Aynı şekilde Filistinlilerden de evlerinin, okullarının, hastanelerinin altına gizlenerek kendilerini riske atanların arasında yaşamalarını bekleyemeyiz.

Ancak bu, şu an hiçbir şey yapamayacağımız anlamına gelmiyor.

Sürdürülebilir barışa giden kalıcı ateşkesin önünü açmak için elimizden geleni yapmak görevimizdir.

Barış ne kadar erken gerçekleşirse o kadar iyi, zira beklemeye imkân yok.
 


Biz kendi açımızdan üç hayati alana odaklanacağız:

Birincisi, dünyadaki diğer ülkeler gibi İsrail'in de kendini savunma hakkı var ancak bunu yaparken uluslararası insancıl hukuka uymak zorunda.

İsrail, askeri operasyonlarının Filistinlilerle barış içinde bir arada yaşama olanaklarını ortadan kaldırması durumunda bu savaşı kazanamayacaktır.

İsrail'in Hamas'ın oluşturduğu tehdidi ortadan kaldırma hakkı var ama çok fazla sivil öldürüldü.

Bu nedenle İsrail hükümeti, teröristler ve siviller arasında yeterince ayrım yapmak için daha fazlasını yapmalı ve böylece operasyonlarının Hamas liderlerini ve saflarındaki savaşçıları hedef almasını sağlamalı.


İkinci olarak, Filistin halkına daha fazla yardım ulaştırmak için çalışmalıyız.

Yıkılan evlerinin enkazı altında, yiyecek ve suyu nereden bulacaklarını bilmeyen, babalarının, annelerinin nerede olduğunu bilmeyen çocukları gördükçe yüreğimiz acıyla parçalanıyor.

Bu nedenle Gazze Şeridi'ne insani yardım fonumuzu artırdık ve hayat kurtaran malzemeleri en çok ihtiyacı olanlara ulaştırdık.

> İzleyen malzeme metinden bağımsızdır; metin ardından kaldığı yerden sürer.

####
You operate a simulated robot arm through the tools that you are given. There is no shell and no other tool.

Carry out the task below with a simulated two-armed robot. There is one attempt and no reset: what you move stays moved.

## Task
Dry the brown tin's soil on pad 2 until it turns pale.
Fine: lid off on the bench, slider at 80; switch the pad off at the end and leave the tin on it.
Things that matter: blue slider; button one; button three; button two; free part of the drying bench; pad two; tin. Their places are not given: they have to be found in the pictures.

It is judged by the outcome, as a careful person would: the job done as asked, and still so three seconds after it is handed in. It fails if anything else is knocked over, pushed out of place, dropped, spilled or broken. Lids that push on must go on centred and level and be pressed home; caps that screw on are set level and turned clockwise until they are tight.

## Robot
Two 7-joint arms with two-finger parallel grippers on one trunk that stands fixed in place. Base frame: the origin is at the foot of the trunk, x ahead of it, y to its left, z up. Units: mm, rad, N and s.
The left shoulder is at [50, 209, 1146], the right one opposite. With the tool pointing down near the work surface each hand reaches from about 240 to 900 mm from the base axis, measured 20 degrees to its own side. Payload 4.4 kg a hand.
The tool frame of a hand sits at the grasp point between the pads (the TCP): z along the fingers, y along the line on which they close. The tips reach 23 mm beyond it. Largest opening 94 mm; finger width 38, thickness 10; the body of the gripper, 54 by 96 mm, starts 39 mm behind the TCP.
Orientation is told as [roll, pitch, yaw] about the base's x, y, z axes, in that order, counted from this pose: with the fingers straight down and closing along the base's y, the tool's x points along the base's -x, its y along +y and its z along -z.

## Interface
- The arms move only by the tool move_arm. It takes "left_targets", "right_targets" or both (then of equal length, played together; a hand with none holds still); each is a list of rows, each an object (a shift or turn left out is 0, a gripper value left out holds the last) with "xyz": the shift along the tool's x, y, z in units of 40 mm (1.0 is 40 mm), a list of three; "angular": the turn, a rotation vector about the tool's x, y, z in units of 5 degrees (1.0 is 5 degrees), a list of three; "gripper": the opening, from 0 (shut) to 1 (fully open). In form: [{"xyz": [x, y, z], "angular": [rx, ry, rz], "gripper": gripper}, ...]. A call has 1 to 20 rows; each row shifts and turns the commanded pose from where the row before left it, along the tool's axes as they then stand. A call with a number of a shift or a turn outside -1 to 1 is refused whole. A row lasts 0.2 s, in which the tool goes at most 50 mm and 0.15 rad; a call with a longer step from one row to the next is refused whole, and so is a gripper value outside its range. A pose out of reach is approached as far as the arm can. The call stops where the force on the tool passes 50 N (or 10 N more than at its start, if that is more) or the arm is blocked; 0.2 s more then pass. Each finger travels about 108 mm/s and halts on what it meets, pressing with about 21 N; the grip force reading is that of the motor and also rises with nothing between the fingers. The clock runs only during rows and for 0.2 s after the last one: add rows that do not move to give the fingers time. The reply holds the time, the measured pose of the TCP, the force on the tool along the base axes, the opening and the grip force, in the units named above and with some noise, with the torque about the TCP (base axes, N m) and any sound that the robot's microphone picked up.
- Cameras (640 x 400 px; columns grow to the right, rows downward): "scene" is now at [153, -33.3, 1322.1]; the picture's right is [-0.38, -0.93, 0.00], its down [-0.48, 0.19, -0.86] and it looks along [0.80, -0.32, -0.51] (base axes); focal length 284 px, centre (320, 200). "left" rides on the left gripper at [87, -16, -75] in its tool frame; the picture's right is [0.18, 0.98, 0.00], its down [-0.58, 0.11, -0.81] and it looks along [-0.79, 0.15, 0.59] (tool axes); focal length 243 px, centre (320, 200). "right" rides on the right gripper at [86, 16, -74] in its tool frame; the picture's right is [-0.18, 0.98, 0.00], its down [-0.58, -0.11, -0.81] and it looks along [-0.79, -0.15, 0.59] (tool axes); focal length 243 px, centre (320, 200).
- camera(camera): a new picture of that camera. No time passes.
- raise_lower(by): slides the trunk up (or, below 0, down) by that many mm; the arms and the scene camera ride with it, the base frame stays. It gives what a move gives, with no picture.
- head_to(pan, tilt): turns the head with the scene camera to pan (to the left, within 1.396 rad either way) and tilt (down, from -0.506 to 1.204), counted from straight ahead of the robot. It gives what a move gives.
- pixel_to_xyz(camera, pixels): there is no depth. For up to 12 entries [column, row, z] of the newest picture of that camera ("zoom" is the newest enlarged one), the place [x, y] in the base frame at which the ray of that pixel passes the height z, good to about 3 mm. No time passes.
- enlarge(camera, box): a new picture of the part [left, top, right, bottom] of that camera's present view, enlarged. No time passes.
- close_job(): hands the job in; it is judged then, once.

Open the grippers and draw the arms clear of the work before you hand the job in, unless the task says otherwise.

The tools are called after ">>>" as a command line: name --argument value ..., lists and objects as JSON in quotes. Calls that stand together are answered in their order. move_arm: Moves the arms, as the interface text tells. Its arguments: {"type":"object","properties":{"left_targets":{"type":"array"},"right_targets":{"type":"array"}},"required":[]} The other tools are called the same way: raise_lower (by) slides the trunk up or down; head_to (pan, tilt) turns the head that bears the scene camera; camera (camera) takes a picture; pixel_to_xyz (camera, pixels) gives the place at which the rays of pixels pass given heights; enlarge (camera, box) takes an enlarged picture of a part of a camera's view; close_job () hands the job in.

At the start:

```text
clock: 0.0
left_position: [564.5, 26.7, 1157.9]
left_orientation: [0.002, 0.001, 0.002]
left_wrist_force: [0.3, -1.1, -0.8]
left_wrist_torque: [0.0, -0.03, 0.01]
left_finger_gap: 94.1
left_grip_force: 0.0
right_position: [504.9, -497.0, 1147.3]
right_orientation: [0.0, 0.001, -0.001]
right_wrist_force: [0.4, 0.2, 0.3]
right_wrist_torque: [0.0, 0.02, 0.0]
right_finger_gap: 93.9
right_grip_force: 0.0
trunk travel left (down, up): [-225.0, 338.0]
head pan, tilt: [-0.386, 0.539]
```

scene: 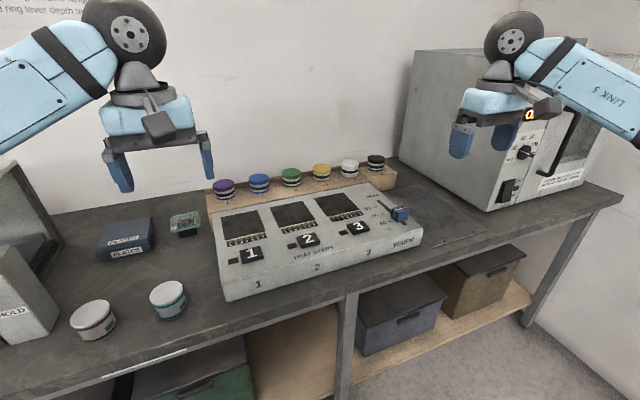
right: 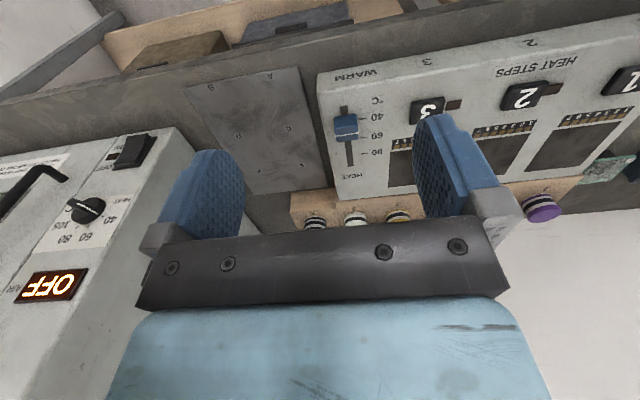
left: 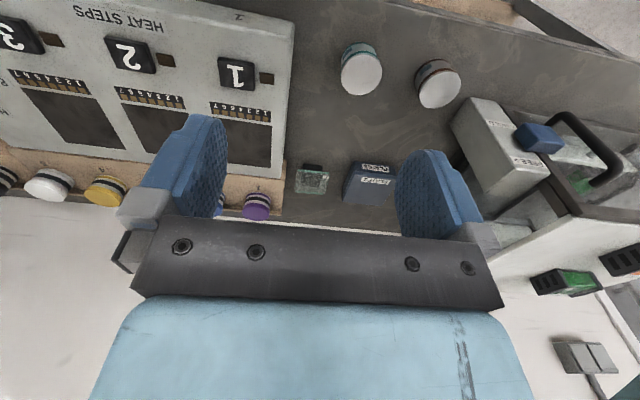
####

İkimiz de daha fazlasını yapmaya kararlıyız. İsrail'in Kerem Şalom (Kerm Ebu Salim) Sınır Kapısı'nı yeniden açmasını memnuniyetle karşılıyoruz.

Gazze'ye yardımları engelsiz ve mümkün olduğu kadar çok sayıda geçiş noktasından doğrudan ulaştırmalıyız ki, şu anda gördüğümüzden çok daha fazla miktarda yardım akmaya başlasın.


Son olarak, acılara son vermek isteyenler, her iki halk için de uzun vadeli güvenlik sağlayacak bir çözüm bulmak için birlikte çalışmalılar.

Özellikle Arap ortaklarımızın bu konuda oynayacakları hayati bir rol var.

Güçlü bir insani bağlılık sergilediler ve müzakere masasında daha fazla siyasi ağırlığa sahipler.

Aşırıcılığı körüklemek sadece İsrailliler ve Filistinliler için değil hepimiz için bir tehdit oluşturuyor.

İki devletli çözüm, her iki tarafın da yan yana yaşayabilmesi için güvenlik hissinin var olmasını gerektiriyor.

Ancak Batı Şeria'daki aşırılık yanlısı yerleşimciler bu tür çabaları sabote etmeye çalışıyor ve Filistinlileri zorla evlerinden çıkarmak için şiddete başvuruyorlar. Bu menfur eylemleri şiddetle kınıyoruz.

Filistinlilerin kendilerine hak ettikleri güvenliği ve iyi yönetimi sağlayabilecek bir lider ekibine ihtiyaçları var.

Şu anda tanık olduğumuz şiddetin tekrarlanmamasını sağlamaktan başka seçeneğimiz bulunmuyor. Kalıcı barışa ulaşmanın tek yolu budur.

Böyle bir kriz sırasında ulaşamayacağımız bir son gibi görünen şeyi düşünmek zor görünebilir.

Ama bundan kaçış yok, zira sadece bugün değil gelecekte de çatışmaların durmasını istiyoruz.

Sadece bugün değil, gelecekte de öldürmelerin sona ermesini istiyoruz.

İsrailli ve Filistinli çocuklar için bugün ve gelecekte barış istiyoruz.

Bugün yaşanan trajik can kayıpları bizi aynı zamanda gelecekte bu hedefe nasıl ulaşabileceğimize de odaklanarak harekete geçmeye zorluyor.

 

 

*Bu makalede yer alan fikirler yazara aittir ve Independent Türkçe'nin editöryal politikasını yansıtmayabilir.